EXCERPT →
Everyone loves a hero. And Billy Lynn is one: The 2004 film footage of him trying to rescue a fallen comrade on a battlefield in Iraq proves it unequivocally. As his Bravo Company commander lies bleeding from a leg wound, Billy defends him from hostiles eager to take an American into captivity.

The commander doesn’t make it. But because of Billy’s heroic, sacrificial efforts, they’re able to bring the body home for a proper soldier’s burial at Arlington National Cemetery.

Billy earns a Silver Star, and everyone in his company becomes a poster child for what heroes in wartime do. It’s a story the country latches on to amid an unpopular and divisive war. So much so, in fact, that his fellow soldiers—Dime, Mango, Foo, Lodis, Crack, Holliday, Sykes and, of course, Billy—are brought back to the U.S. for two-week hero’s tour.

The tour culminates with the soldier’s recognition at the halftime of a professional football game on Thanksgiving Day. But what should be a triumphal moment—not to mention a much-needed break from desert combat—proves to be more complicated for just about everyone involved.

Especially for 19-year-old Billy, who’s suffering from post-traumatic stress disorder and is unsure how he feels about being a soldier, let alone standing at the center of the national media spotlight. He’s struggling to process his grief over the loss of his mentor and commander, Shroom, as well as how to deal with haunting memories of a life he took during the battle.

He’s also pondering whether he’ll agree to his sister Kathryn’s demands that he seek psychological help for his post-battle struggles. She’s adamantly against the war, and she makes an equally adamant case that Billy has no business returning to it after his company’s media blitz comes to an end. She’s even found a psychologist who can get him an honorable discharge.

All he has to do is choose which way he’s going to walk at the end of the game: back to the limo with his men or to his sister’s waiting car.

It’s a long walk either way.

Positive Elements

Billy Lynn’s heroism is never in doubt. As his injured commander, Shroom, is assaulted by two men, Billy runs over, shoots them, and does his (ultimately futile) best to save his friend.

But the brief video documenting his heroism doesn’t show many other murkier parts of Billy story, or those of Bravo Company. As Billy and his team make their way through one final celebration, he has multiple flashbacks that flesh out the complexity of his story.

DATA SEGMENT →
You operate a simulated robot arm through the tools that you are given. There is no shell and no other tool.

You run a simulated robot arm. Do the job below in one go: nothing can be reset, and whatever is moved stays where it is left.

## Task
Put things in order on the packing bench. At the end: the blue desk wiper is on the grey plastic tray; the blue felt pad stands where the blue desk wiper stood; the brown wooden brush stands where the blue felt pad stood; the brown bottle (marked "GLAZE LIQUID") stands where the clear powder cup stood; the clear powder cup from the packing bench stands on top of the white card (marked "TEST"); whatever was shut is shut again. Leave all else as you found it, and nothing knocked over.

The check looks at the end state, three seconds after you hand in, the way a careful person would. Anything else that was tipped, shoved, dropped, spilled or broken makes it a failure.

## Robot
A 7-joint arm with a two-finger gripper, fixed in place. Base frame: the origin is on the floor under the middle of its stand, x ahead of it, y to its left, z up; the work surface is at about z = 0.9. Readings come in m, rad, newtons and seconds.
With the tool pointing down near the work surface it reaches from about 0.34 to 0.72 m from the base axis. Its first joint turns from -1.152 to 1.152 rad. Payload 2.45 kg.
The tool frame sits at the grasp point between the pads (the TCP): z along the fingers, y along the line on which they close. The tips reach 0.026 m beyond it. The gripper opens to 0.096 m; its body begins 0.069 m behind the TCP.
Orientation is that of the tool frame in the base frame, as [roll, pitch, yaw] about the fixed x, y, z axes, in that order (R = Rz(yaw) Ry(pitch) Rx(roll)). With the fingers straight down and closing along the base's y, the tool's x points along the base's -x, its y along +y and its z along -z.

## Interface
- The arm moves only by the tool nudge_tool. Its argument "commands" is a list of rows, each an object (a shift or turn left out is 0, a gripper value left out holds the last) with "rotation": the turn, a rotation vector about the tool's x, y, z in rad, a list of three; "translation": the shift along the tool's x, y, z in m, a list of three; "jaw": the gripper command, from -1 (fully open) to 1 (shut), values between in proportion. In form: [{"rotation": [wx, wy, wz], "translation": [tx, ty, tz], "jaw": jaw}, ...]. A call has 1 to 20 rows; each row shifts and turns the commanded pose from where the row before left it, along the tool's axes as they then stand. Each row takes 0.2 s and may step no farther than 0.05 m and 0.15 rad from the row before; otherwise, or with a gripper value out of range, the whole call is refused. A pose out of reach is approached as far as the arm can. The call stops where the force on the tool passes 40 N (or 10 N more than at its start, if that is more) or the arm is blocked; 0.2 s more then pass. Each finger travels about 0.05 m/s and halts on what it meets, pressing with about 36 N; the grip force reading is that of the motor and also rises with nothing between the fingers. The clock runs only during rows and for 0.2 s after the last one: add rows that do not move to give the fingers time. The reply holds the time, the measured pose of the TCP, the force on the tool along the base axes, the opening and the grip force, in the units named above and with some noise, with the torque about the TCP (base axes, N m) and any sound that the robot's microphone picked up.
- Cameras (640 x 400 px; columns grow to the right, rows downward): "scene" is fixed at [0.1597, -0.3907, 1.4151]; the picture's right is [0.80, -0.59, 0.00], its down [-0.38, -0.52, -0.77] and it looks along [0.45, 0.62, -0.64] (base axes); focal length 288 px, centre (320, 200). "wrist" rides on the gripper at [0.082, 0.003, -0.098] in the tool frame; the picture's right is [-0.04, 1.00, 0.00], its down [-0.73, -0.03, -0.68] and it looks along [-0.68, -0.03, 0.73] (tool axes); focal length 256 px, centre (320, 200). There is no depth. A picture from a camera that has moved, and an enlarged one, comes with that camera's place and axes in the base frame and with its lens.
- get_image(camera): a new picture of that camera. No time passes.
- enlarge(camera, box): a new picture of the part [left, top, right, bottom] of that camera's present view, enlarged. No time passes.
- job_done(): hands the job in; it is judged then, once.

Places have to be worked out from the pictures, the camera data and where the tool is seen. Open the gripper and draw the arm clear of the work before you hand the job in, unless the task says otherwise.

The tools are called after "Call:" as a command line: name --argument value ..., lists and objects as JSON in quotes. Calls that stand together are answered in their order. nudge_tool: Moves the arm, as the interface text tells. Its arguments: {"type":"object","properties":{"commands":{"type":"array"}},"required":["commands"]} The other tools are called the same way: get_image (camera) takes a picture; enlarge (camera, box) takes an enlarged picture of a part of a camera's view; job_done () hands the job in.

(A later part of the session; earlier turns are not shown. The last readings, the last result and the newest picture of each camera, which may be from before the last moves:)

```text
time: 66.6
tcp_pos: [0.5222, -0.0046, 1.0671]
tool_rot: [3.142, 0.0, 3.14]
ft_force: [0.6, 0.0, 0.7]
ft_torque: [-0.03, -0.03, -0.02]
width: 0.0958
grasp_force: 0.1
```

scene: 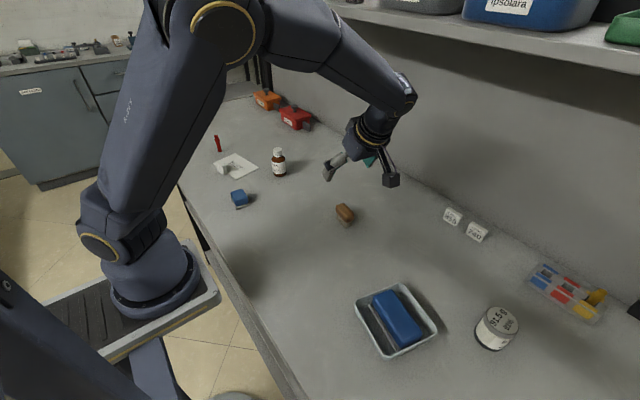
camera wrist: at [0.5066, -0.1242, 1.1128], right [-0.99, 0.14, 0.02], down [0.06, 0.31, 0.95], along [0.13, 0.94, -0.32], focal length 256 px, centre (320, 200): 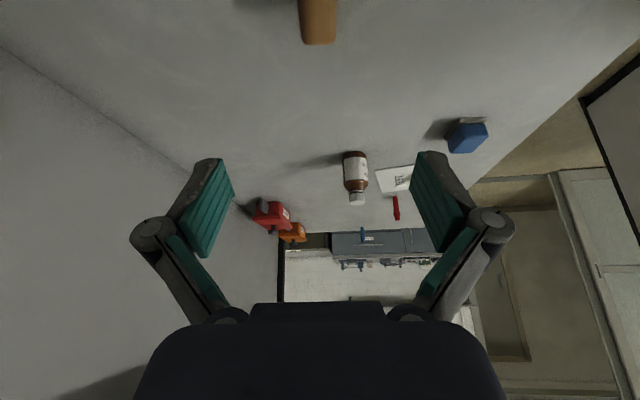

EXERCISES →
**a.** Only the lines from the line with "You run a simulated" to the line with "The tool frame sits", inclusive, are to be printed, exactly as they appear.
**b.** Continue the excerpt that opens with "Everyone loves a".

ANSWER LIST →
**a.**
You run a simulated robot arm. Do the job below in one go: nothing can be reset, and whatever is moved stays where it is left.

## Task
Put things in order on the packing bench. At the end: the blue desk wiper is on the grey plastic tray; the blue felt pad stands where the blue desk wiper stood; the brown wooden brush stands where the blue felt pad stood; the brown bottle (marked "GLAZE LIQUID") stands where the clear powder cup stood; the clear powder cup from the packing bench stands on top of the white card (marked "TEST"); whatever was shut is shut again. Leave all else as you found it, and nothing knocked over.

The check looks at the end state, three seconds after you hand in, the way a careful person would. Anything else that was tipped, shoved, dropped, spilled or broken makes it a failure.

## Robot
A 7-joint arm with a two-finger gripper, fixed in place. Base frame: the origin is on the floor under the middle of its stand, x ahead of it, y to its left, z up; the work surface is at about z = 0.9. Readings come in m, rad, newtons and seconds.
With the tool pointing down near the work surface it reaches from about 0.34 to 0.72 m from the base axis. Its first joint turns from -1.152 to 1.152 rad. Payload 2.45 kg.
The tool frame sits at the grasp point between the pads (the TCP): z along the fingers, y along the line on which they close. The tips reach 0.026 m beyond it. The gripper opens to 0.096 m; its body begins 0.069 m behind the TCP.

**b.**
Indeed, complexity is the watchword here. Lots of people want to “own” Billy’s heroism: the Army, the Texas-based football team he visits, an enterprising handler named Albert who’s shopping Bravo Company’s story around for filming rights, the media. And despite her healthy, sisterly desire to spare Billy from any more combat, even Kathryn’s critical view of the war is arguably another overly simplistic understanding of what her brother has gone through. At one point, Billy tells someone, “I’ve gotten kind of used to telling people what they want to hear.”

Billy, meanwhile, battles his nerves at every pyrotechnic explosion. Likewise, his compatriots’ tendency to explode at those who mock and criticize them (and there are several such fights) demonstrate how they, too, are struggling to deal with what war has done to them. Billy recalls interrogations of Iraqi citizens that the film implies were overly harsh.

These soldiers are willing to do their jobs, but they’re not nearly as certain as many of the gung-ho patriots they meet that either they—or their mission—is actually a good or heroic one.

[Spoiler Warning] In the end, Billy Lynn’s Long Halftime Walk seems to suggest that the life of a combat soldier is a terrible, heroic, jarring, noble thing. Near the end of the film, Billy has sorted through his identity questions and tells his sister, “I’m not a hero, Kat. I’m a soldier. That’s what Shroom taught me. I’m not saying it’s right. I’m not saying it’s wrong. It just is.” And ultimately, director Ang Lee implies, the only ones who can truly understand the burden, cost, arbitrariness and horror of war are others who’ve gone through it.

Spiritual Elements

Shroom practices Hinduism. He quotes the Hindu god Krishna and talks about another god, Vishnu, as well as the doctrines of karma and detachment from desire. We glimpse a stuffed animal representing the elephant-like Hindu deity Ganesh. Shroom believes that everything in life is preordained, which has the benefit of freeing us from having to worry about whether an outcome will be good or bad. He tells Billy, “If a bullet’s got your name on it, it’s already been fired.” Before Shroom is killed, another soldier says that he’s probably off thinking about “heavy stuff: God, philosophy, the meaning of life.”

Shroom tells Billy that he doesn’t have to have a spiritual reason to be a soldier, but suggests that he does need some kind of motivation: “Look, Billy, it doesn’t have to be about God or country—just find something bigger than yourself.”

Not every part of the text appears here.